Further Southern blot analysis reveal viral replicative forms; in fact in the case of AV1-nΔ75, AVI-nΔ150, the open circular, linear and super coiled replicative forms were five to six folds higher than wild type.

Symptom expression and viral replication are considered to reflect the movement of the viral genome inside the plant. More the number of cells, the virus enters and interferes with regular metabolic status of the plants, the symptoms like yellow mosaic or yellow vein mosaic will be explicit. In this study, symptoms are seen in French bean for all the mutation, which is slightly attenuated, compared to wild type. It can be inferred from above study that cell to cell spread and long distance transport of viruses are not affected in French bean; it is not at all tolerated for infection in cowpea, mungbean and blackgram plants.

The CP of the monopartite begomoviruses mediates movement of viral DNA into the host cell nucleus and ORFs AC4, AV2 and CP co-ordinate movement of virus from cell to cell. In contrast, in bipartite begomoviruses, nuclear export/import and cell to cell spread are mediated by proteins ORF BV1 and BC1 encoded by DNA B. The role played by CP in the intracellular and intercellular movement of virus is very interesting in begomovirus species. However, there is difference in CP requirement for long distance transport, CP independent movement occurs in well adapted permissive host species (Gardiner et al. 1988; Padidam et al. 1995). Wherein non virion forms are transported by CP-vascular protein complex. However in non permissive species, CP is required (Wang et al. 1999). CP is required even in intra cellular movement for facilitating docking of viral genome onto nuclear pore by interacting with α-importin protein as shown for MYMV (Guerra-Peraza et al. 2005). Our results indicate that CP is absolutely essential to systemically spread and produce symptoms in cowpea and mungbean.

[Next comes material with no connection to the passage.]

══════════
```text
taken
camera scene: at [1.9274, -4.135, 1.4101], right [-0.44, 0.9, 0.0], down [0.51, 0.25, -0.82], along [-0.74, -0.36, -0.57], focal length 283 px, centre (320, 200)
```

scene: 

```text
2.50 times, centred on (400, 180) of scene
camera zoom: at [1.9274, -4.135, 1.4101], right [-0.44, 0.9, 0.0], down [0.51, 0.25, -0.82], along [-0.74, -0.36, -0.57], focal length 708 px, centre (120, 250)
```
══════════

In southern blot analysis, absence of CP resulted in reduced level of single stranded DNA with concomitant increase in double stranded replicative form. This phenomenon has been observed in many geminiviruses (Azzam et al. 1994; Rigden et al. 1993). In geminivirus, replication is by rolling circle amplification method in which ss DNA is converted to ds DNA, ds DNA generates ssDNA and ss DNA again enters into replication cycle. Reduction in ssDNA level in mutants can be traced to loss of nuclear localization signals of CP and its inability to bind to ssDNA.

The DNA binding domain in CP is located in Zn finger motif between amino acid residues 1–62 and 65–85 (Kirthi and Savithri 2003; Unseld et al. 2004). It is hypothesized that in the deletion mutations binding domain have been lost resulting in absence of nuclear localization. On the contrary, the production of ss DNA itself might have been blocked, as shown by Malik et al. (2005), who showed, CP not only binds to Rep, it also down regulates nicking and cleaving activity of Rep.

Malik et al. (2005) reported that the central region of MYMIV Rep, including its oligomerization domain, interacts with MYMIV CP. Thus, CP might have a role in controlling the copy number of the geminiviral DNA. The CP not only binds to Rep, it also modulates nicking and closing activity of Rep. It is hypothesized that in the deletion mutation AVI-cΔ57 and AVI-cΔ108, Rep interacting domains are knocked out, CP is not able to interact with rep thereby resulting unregulated replication.

The results of Electron microscopy and whitefly transmission revealed that the deletion mutation affect the transcription and translation of coat-protein gene, therefore assembly of particles and whitefly transmission. In Western blot analysis too coat protein could not be detected due to extreme low concentration.

This preliminary study needs to be extended to finer level to exactly map the domains of CP involved in various events of pathogenicity.